Tinkoff, the biggest online bank in Russia, wants to offer cryptocurrency trading to its clients but says this will take time due to a tough stance from the country’s central bank.
Oliver Hughes, Tinkoff’s CEO, said Thursday that “qualified investors who know what they’re doing” want to invest in crypto.
“There’s no mechanism for us to offer that product to them in Russia at the moment because the central bank has got this very tough position,” he told CNBC’s Hadley Gamble at the St. Petersburg International Economic Forum.
A Bitcoin ATM in a grocery store in Russia.
Yegor Aleyev | TASS via Getty Images
Russia gave cryptocurrencies like bitcoin legal status in 2020 but banned digital assets from being used in payments, saying that only the Russian ruble could be considered legal tender.

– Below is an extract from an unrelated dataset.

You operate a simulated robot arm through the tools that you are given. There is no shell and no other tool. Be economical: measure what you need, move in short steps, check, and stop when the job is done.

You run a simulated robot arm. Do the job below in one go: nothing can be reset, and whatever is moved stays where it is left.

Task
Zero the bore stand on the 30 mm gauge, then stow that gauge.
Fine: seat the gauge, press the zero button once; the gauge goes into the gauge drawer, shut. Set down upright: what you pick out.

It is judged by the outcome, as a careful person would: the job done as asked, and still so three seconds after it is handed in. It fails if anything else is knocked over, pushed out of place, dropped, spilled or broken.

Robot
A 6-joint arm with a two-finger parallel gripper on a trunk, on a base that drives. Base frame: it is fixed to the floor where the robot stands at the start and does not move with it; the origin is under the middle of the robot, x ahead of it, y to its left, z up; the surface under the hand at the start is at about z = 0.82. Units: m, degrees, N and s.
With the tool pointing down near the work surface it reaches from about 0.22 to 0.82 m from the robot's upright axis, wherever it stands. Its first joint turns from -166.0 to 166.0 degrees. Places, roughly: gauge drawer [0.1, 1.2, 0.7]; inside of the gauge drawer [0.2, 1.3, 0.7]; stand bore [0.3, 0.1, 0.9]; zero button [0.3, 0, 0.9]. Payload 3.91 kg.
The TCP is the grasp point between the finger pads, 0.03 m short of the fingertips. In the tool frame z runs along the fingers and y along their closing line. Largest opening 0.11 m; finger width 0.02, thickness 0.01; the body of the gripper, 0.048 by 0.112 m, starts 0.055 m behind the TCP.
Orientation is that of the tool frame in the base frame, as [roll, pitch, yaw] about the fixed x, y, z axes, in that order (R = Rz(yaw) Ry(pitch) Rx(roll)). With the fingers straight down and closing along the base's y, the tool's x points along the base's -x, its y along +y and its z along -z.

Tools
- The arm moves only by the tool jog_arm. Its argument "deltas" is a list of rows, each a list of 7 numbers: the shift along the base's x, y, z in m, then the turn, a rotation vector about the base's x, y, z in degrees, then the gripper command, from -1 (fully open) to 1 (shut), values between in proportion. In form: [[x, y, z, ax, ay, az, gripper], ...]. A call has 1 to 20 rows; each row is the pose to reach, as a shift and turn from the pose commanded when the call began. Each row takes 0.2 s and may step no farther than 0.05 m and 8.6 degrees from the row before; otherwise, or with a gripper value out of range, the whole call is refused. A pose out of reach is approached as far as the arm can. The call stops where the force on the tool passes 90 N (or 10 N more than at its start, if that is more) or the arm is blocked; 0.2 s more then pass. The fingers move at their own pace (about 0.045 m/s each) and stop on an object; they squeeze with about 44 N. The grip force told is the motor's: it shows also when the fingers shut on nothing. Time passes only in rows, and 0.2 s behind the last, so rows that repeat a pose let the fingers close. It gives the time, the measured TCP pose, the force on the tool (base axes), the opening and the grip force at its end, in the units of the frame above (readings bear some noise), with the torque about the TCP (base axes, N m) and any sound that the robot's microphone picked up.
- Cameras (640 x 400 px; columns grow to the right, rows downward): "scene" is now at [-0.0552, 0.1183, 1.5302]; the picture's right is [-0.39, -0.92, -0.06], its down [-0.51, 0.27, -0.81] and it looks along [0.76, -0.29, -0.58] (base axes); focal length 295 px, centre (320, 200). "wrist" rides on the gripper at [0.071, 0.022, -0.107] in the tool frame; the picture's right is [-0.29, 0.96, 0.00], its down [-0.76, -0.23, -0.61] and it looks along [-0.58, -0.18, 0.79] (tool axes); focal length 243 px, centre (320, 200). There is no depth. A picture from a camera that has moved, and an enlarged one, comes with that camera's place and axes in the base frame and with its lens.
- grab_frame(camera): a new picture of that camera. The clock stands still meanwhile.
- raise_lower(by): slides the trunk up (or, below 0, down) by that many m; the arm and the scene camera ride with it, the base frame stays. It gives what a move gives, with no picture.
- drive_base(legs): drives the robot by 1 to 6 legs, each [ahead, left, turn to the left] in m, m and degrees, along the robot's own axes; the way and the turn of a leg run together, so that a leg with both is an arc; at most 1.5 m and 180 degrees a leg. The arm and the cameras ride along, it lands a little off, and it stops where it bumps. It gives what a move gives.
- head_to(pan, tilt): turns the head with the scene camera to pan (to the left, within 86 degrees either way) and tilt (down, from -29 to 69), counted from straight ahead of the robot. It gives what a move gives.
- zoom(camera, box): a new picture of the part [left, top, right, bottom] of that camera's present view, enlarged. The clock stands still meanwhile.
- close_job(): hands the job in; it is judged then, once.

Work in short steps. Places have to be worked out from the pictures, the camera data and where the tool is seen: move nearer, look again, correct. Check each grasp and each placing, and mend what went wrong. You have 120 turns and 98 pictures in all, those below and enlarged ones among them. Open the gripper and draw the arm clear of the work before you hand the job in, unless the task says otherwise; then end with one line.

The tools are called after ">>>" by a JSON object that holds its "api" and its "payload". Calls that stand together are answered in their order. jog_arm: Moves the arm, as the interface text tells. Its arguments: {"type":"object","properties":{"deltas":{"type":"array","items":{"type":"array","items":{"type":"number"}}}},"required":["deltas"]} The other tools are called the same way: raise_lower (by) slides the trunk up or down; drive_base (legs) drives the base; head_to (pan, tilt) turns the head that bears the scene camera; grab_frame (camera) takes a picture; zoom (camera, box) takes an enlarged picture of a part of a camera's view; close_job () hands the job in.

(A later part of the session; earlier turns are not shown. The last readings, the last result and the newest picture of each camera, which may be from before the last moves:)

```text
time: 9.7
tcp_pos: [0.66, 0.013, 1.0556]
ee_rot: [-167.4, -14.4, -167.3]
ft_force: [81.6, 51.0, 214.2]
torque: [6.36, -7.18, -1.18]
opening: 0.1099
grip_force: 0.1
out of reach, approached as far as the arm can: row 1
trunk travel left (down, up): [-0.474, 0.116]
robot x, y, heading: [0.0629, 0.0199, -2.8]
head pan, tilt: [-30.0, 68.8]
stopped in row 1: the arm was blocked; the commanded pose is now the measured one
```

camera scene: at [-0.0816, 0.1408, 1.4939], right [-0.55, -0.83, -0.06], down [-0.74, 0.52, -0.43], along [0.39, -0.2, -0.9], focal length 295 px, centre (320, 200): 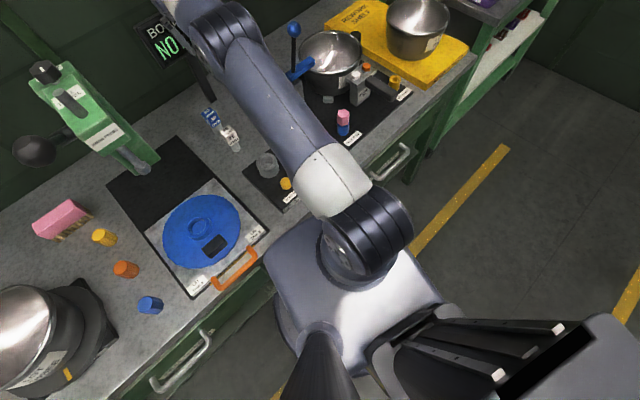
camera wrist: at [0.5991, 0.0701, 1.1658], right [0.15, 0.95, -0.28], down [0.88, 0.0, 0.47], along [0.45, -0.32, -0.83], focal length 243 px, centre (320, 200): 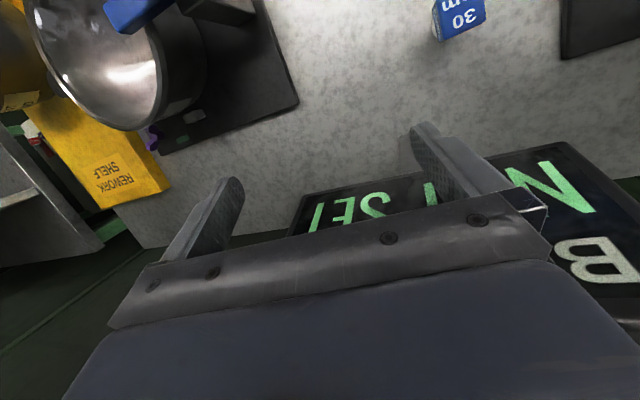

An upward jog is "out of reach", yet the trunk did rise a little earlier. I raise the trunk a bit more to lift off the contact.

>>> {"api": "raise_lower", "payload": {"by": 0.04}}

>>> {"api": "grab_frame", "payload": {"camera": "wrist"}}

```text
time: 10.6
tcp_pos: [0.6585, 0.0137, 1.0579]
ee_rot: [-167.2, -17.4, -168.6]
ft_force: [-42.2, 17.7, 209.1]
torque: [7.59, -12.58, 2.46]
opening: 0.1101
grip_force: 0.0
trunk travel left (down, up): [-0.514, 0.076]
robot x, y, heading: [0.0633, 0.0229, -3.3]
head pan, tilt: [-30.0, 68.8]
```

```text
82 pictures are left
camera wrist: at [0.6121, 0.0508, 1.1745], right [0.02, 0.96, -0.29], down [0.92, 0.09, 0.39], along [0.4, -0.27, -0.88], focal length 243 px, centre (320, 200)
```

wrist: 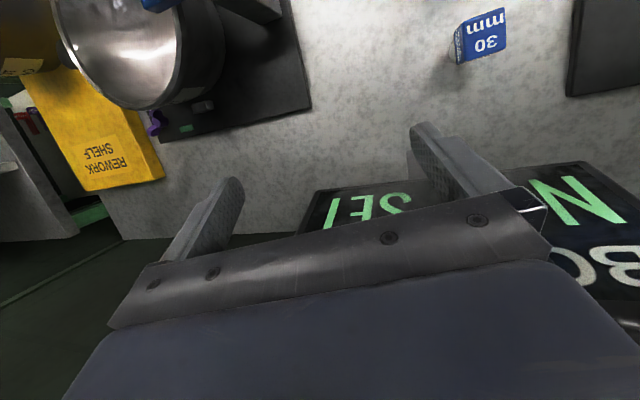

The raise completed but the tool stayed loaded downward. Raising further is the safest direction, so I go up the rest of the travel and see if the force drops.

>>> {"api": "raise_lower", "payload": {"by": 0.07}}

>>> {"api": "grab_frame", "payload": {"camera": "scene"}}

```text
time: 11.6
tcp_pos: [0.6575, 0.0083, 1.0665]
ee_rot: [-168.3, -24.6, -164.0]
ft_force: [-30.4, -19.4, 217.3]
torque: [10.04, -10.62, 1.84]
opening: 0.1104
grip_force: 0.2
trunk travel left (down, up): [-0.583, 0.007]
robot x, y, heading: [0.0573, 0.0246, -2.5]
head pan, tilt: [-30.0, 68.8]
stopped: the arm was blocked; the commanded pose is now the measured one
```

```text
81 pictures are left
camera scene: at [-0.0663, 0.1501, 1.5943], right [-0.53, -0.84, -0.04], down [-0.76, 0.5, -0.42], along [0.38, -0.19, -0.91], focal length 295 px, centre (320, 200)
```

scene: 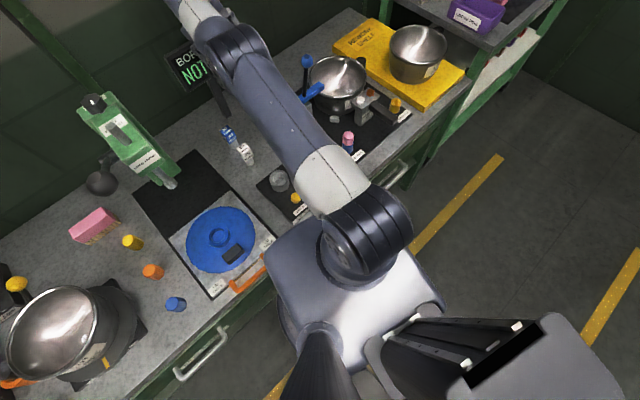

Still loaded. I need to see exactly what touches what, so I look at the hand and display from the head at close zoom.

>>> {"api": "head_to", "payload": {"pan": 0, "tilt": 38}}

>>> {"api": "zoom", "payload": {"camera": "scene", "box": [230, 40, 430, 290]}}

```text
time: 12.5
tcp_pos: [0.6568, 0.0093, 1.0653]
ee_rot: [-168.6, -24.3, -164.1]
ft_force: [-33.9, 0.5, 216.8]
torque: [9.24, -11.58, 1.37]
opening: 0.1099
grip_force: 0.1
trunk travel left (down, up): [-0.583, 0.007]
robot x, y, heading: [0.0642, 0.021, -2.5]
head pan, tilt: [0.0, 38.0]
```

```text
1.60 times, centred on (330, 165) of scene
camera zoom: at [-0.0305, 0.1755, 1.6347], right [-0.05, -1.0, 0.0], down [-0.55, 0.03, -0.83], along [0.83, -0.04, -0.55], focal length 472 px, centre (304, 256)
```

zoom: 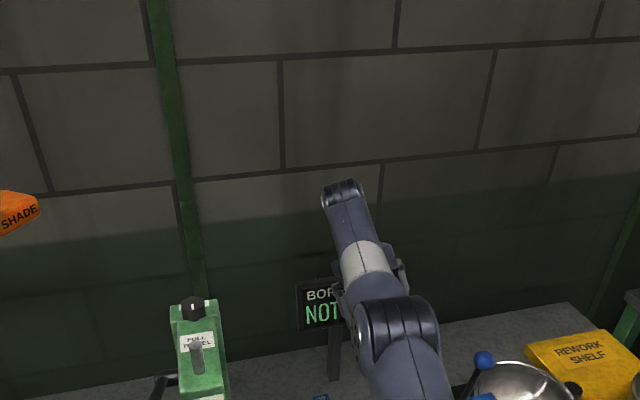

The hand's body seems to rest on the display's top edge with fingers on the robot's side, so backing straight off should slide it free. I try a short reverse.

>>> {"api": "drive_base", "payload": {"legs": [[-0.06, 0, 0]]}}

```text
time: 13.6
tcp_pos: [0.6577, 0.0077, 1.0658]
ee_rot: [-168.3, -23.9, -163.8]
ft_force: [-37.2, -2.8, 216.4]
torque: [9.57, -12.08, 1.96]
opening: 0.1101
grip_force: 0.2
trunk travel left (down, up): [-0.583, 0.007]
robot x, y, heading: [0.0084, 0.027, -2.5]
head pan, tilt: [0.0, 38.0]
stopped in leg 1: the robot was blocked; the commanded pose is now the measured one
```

Earlier this week, Russian central bank governor Elvira Nabiullina told CNBC that digital currency was the “future for our financial system.” But she was referring to central bank digital currencies rather than crypto.
Unlike cryptocurrencies, which are designed to be decentralized, CBDCs are issued and controlled by authorities. Like China and the U.S., Russia is exploring a digital version of its currency.

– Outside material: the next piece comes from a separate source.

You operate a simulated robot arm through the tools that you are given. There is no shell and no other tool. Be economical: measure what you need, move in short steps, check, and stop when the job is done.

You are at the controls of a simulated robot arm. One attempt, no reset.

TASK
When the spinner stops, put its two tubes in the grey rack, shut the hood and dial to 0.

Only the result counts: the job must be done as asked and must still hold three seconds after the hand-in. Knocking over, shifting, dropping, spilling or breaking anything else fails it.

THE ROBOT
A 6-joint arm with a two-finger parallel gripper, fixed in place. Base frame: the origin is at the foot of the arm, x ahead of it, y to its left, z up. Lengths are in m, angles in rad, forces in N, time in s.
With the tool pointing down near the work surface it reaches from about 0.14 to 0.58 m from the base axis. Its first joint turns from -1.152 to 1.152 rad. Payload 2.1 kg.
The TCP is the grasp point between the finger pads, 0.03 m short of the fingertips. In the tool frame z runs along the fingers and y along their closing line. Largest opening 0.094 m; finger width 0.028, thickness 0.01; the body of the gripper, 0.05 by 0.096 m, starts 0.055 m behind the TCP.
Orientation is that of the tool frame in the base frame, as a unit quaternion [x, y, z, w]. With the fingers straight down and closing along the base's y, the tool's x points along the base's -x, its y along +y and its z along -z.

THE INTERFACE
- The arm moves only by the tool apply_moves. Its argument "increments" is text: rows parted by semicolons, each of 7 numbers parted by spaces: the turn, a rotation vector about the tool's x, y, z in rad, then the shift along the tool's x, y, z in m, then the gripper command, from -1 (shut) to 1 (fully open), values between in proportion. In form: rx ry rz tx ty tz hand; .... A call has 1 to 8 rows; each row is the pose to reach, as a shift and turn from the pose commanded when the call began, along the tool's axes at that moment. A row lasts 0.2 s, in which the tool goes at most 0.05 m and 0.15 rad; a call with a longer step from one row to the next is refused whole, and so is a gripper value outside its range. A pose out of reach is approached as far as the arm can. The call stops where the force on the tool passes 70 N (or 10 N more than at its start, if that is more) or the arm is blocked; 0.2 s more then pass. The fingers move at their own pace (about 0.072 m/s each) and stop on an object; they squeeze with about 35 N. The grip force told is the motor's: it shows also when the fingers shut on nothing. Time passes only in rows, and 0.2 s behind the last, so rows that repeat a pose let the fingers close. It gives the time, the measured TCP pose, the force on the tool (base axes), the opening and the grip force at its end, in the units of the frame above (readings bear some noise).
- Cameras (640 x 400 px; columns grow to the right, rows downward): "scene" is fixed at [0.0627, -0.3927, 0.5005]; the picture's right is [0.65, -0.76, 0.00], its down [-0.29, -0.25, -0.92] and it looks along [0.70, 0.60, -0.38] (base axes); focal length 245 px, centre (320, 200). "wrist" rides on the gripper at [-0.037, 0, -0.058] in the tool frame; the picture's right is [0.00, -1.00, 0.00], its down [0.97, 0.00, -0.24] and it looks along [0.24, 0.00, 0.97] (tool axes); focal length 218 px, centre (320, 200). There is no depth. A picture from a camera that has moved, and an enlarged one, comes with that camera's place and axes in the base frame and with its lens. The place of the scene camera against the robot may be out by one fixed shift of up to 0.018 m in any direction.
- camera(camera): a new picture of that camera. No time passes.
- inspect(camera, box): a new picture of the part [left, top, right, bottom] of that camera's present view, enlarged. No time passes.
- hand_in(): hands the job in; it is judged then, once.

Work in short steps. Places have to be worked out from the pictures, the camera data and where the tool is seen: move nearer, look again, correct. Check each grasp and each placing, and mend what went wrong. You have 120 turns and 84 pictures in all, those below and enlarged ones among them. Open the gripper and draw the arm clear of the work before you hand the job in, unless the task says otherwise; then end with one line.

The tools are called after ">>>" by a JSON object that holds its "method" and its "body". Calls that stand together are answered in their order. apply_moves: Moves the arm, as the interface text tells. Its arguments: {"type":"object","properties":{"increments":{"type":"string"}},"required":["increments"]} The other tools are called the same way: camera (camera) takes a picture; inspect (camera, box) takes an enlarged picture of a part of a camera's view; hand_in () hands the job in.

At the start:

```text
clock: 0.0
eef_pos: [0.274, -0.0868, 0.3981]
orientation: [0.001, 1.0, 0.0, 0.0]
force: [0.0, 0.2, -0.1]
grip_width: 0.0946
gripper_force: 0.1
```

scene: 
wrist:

Alexander Shulgin, CEO of Russian e-commerce firm Ozon, said a digital ruble would help his business.
“If everyone has the opportunity to pay with digital currency online, it’s (an) easier transaction for companies like us,” he told CNBC Thursday, also speaking from the forum.
Governments have become increasingly wary of cryptocurrencies, due in no small part to their use in illegal activities like money laundering and terrorist financing.
Digital assets are also incredibly volatile, with the price of bitcoin having fallen from a record high of $64,829 in April to as low as $30,001 the following month.
Hughes said he recognizes concerns over the use of crypto in money laundering, as well as retail investors “who see cryptos glittering at the moment and maybe make poor investment decisions.”
But he added that professional investors are warming to the asset class.
“Hopefully over time this will evolve and we’ll be able to achieve the aims of the central bank, making sure there’s no money laundering issues, making sure we’re protecting investors, but also offer products in a responsible way,” Hughes said.